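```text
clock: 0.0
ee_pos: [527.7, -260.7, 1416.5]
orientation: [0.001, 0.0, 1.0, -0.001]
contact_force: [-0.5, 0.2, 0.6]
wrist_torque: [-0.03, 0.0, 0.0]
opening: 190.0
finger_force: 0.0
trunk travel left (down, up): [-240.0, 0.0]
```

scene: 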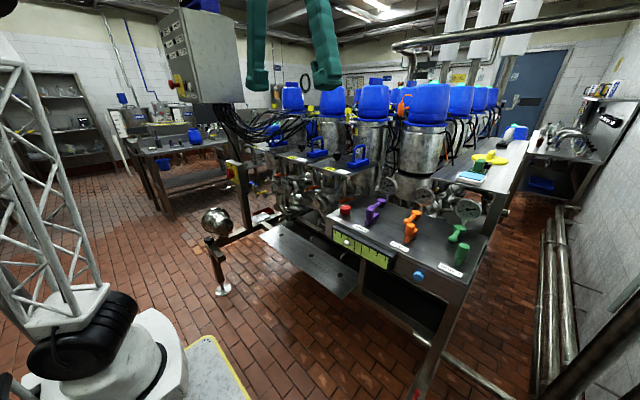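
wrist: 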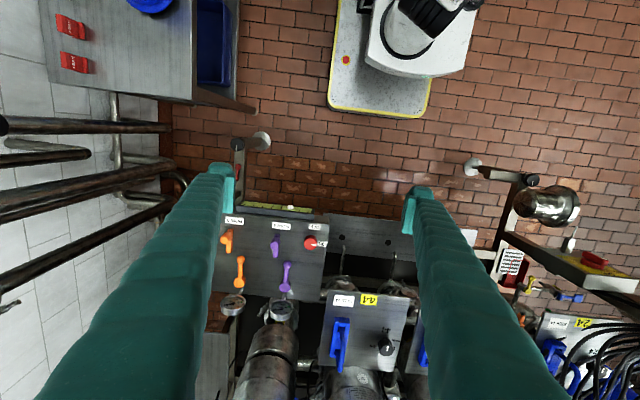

What this task involves: Reproduce all of the data exactly; the pictures do not belong in the copy.

Task answer:
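```text
clock: 0.0
ee_pos: [527.7, -260.7, 1416.5]
orientation: [0.001, 0.0, 1.0, -0.001]
contact_force: [-0.5, 0.2, 0.6]
wrist_torque: [-0.03, 0.0, 0.0]
opening: 190.0
finger_force: 0.0
trunk travel left (down, up): [-240.0, 0.0]
```

scene: 
wrist: 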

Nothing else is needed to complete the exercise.